TASK REQUIREMENTS: Restate the opening lines of the material below word for word, stopping after the line that contains "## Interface".

┌────────

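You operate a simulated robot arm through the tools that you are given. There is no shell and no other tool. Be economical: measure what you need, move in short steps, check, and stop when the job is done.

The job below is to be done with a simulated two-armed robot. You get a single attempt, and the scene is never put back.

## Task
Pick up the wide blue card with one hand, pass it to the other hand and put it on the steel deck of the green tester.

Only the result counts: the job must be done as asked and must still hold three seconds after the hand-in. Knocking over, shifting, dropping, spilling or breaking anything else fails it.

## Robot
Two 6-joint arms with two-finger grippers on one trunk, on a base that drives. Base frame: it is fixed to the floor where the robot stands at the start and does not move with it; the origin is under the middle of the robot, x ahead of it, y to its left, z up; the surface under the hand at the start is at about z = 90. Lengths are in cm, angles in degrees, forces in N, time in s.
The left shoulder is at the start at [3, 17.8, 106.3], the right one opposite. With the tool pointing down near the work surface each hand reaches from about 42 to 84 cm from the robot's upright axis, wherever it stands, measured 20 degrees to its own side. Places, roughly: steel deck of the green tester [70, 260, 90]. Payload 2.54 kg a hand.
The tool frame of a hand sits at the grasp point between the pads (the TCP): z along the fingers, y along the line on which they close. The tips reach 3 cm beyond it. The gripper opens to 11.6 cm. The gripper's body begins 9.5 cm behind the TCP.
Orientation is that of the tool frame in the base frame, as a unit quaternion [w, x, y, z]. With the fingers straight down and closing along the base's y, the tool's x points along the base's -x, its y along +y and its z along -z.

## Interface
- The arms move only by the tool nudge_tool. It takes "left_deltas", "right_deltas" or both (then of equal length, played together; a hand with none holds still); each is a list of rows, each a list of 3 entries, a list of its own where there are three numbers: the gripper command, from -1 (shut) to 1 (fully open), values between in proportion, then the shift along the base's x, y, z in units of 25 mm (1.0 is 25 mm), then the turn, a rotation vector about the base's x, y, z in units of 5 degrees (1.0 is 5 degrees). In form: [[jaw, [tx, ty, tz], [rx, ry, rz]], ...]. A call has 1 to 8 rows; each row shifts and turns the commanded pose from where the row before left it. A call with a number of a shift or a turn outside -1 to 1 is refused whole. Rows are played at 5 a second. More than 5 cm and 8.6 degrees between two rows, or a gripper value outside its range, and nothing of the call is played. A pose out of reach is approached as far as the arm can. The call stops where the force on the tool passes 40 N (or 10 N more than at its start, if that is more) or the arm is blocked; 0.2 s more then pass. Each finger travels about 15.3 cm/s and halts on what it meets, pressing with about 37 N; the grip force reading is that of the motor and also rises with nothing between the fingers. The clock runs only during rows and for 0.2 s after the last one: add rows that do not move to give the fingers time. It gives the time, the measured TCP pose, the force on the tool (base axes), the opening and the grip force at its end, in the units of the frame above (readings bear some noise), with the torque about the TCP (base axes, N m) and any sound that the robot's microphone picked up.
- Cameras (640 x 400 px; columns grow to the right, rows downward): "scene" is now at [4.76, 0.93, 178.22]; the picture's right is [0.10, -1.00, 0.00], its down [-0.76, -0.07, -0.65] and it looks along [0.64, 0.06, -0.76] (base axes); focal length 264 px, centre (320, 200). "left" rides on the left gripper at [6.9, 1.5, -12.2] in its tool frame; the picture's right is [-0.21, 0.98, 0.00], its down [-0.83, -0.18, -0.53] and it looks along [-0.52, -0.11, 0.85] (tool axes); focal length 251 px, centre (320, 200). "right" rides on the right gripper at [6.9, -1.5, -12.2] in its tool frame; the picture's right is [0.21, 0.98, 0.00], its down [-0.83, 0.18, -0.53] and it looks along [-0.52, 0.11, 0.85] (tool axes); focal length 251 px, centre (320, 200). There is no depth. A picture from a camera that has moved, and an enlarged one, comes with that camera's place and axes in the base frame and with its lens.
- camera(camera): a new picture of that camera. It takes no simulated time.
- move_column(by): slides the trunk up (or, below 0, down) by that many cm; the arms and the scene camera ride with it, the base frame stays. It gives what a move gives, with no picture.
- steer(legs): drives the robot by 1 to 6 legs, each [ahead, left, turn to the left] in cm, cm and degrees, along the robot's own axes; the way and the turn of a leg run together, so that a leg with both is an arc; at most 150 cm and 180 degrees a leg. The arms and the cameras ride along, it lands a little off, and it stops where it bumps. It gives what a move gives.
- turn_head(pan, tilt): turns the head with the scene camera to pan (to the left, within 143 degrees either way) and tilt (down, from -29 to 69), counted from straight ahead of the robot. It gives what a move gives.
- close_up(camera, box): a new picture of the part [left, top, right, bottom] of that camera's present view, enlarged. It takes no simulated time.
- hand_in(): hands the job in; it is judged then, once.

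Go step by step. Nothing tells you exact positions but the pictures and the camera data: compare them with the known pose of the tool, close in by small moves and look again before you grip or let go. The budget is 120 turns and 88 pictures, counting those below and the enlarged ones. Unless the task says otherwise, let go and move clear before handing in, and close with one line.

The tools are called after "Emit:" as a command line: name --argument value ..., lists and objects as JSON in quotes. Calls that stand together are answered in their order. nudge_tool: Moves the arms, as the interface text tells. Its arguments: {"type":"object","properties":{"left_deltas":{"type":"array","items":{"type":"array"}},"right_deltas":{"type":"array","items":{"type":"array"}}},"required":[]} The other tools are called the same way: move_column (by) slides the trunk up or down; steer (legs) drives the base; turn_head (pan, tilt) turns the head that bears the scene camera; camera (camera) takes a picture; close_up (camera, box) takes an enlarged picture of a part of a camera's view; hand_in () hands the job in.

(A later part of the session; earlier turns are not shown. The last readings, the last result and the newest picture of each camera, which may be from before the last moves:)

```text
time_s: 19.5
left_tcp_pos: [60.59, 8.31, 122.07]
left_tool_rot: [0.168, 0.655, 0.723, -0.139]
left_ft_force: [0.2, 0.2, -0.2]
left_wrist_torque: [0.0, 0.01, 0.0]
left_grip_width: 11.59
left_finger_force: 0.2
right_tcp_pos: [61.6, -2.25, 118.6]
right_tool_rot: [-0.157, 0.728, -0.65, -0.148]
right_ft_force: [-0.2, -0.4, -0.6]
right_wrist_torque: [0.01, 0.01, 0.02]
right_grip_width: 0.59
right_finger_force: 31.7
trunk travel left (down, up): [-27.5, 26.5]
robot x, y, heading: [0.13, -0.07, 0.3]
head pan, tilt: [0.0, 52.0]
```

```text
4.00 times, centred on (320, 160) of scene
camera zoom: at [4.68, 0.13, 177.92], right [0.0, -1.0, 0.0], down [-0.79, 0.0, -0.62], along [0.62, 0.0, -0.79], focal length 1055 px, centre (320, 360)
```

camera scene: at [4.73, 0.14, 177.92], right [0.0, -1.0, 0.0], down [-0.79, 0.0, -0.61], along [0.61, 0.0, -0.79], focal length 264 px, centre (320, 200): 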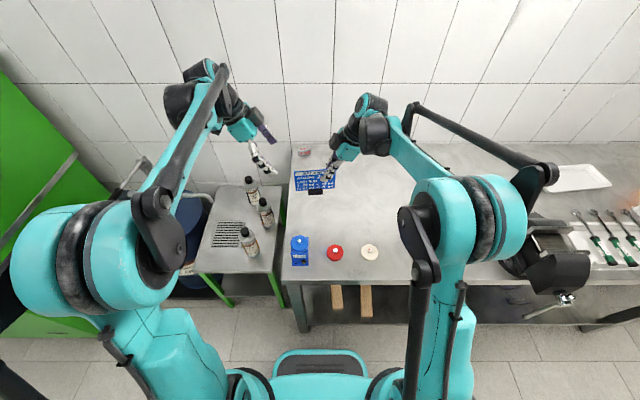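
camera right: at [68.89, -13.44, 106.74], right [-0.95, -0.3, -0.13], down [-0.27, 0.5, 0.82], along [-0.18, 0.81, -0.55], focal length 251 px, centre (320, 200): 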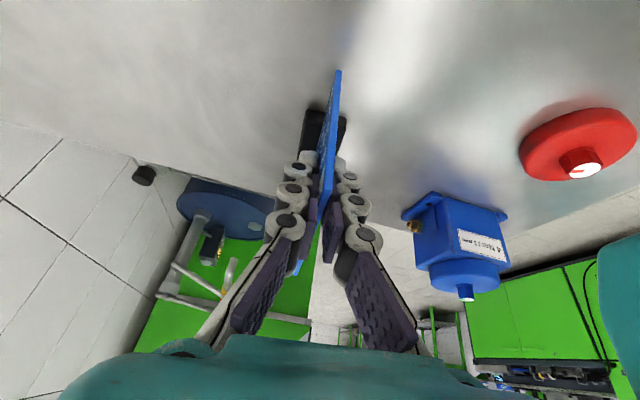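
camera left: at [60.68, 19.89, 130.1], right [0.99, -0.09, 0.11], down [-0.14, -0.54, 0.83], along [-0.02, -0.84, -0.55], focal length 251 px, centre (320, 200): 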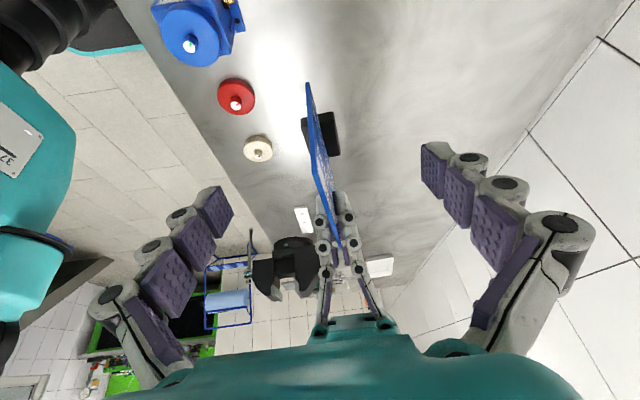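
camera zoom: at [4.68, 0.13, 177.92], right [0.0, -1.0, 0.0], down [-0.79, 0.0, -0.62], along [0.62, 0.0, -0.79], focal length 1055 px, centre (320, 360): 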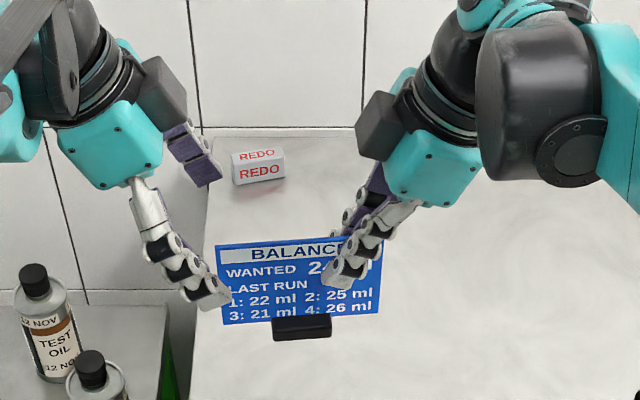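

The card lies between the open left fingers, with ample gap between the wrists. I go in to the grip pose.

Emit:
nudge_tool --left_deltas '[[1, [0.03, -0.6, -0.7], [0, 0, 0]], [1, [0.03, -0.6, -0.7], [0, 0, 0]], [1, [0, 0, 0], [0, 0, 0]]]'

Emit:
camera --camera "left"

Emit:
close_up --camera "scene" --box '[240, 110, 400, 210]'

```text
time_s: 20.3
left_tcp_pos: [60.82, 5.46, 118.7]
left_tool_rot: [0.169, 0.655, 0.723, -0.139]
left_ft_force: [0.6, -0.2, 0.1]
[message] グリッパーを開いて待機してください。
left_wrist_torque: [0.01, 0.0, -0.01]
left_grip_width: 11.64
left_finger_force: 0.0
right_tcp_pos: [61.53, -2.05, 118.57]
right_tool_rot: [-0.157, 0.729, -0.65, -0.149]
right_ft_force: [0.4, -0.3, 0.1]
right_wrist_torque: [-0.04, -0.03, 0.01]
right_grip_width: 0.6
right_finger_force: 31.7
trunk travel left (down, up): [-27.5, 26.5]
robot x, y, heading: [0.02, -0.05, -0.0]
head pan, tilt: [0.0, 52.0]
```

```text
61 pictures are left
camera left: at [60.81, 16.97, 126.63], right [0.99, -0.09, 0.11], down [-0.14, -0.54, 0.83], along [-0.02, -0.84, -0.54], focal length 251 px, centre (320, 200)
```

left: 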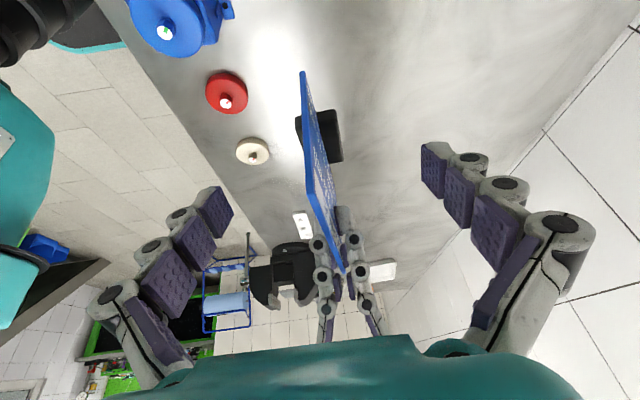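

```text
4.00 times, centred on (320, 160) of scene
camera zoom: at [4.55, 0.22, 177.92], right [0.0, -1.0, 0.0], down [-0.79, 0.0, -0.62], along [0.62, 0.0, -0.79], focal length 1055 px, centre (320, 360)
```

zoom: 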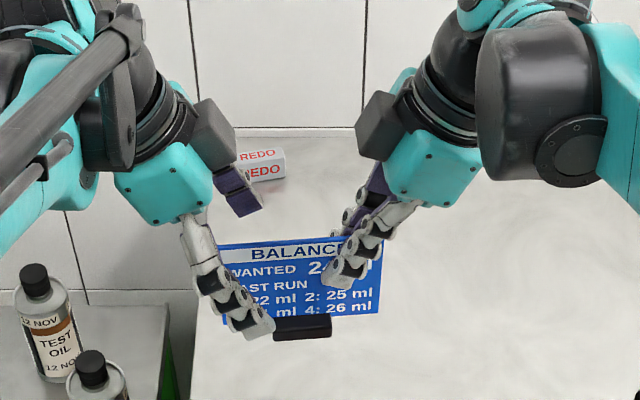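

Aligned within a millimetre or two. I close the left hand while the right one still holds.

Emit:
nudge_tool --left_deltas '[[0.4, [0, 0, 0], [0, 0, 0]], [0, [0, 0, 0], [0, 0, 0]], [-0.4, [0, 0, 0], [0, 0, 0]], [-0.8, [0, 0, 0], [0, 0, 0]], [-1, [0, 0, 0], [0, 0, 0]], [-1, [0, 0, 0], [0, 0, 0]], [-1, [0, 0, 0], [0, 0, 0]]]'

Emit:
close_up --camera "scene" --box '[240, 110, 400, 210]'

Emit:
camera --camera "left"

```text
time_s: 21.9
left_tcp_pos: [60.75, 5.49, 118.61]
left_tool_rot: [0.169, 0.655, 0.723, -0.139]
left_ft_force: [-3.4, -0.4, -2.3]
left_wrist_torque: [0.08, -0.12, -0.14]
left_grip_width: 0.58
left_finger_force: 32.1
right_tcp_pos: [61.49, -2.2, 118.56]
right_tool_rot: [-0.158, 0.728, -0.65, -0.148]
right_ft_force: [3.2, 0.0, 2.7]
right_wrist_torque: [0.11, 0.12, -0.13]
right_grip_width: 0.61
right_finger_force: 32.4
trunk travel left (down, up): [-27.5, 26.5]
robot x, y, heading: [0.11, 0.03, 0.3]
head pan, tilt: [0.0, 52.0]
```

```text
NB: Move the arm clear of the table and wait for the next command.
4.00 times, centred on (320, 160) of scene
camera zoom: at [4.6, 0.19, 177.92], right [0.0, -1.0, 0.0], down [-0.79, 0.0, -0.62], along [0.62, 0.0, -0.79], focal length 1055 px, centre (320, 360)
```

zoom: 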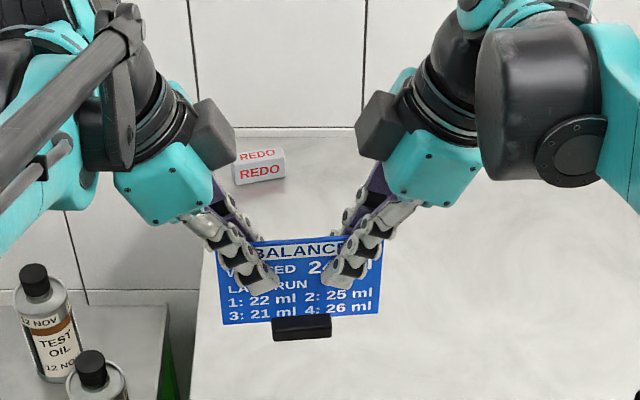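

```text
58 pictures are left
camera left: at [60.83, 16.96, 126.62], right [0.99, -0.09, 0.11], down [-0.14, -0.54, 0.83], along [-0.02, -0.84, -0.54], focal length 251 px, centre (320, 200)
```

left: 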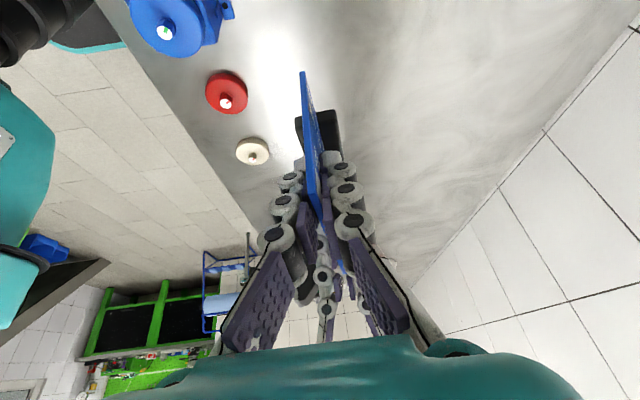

└────────

FINAL RESULT:
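You operate a simulated robot arm through the tools that you are given. There is no shell and no other tool. Be economical: measure what you need, move in short steps, check, and stop when the job is done.

The job below is to be done with a simulated two-armed robot. You get a single attempt, and the scene is never put back.

## Task
Pick up the wide blue card with one hand, pass it to the other hand and put it on the steel deck of the green tester.

Only the result counts: the job must be done as asked and must still hold three seconds after the hand-in. Knocking over, shifting, dropping, spilling or breaking anything else fails it.

## Robot
Two 6-joint arms with two-finger grippers on one trunk, on a base that drives. Base frame: it is fixed to the floor where the robot stands at the start and does not move with it; the origin is under the middle of the robot, x ahead of it, y to its left, z up; the surface under the hand at the start is at about z = 90. Lengths are in cm, angles in degrees, forces in N, time in s.
The left shoulder is at the start at [3, 17.8, 106.3], the right one opposite. With the tool pointing down near the work surface each hand reaches from about 42 to 84 cm from the robot's upright axis, wherever it stands, measured 20 degrees to its own side. Places, roughly: steel deck of the green tester [70, 260, 90]. Payload 2.54 kg a hand.
The tool frame of a hand sits at the grasp point between the pads (the TCP): z along the fingers, y along the line on which they close. The tips reach 3 cm beyond it. The gripper opens to 11.6 cm. The gripper's body begins 9.5 cm behind the TCP.
Orientation is that of the tool frame in the base frame, as a unit quaternion [w, x, y, z]. With the fingers straight down and closing along the base's y, the tool's x points along the base's -x, its y along +y and its z along -z.

## Interface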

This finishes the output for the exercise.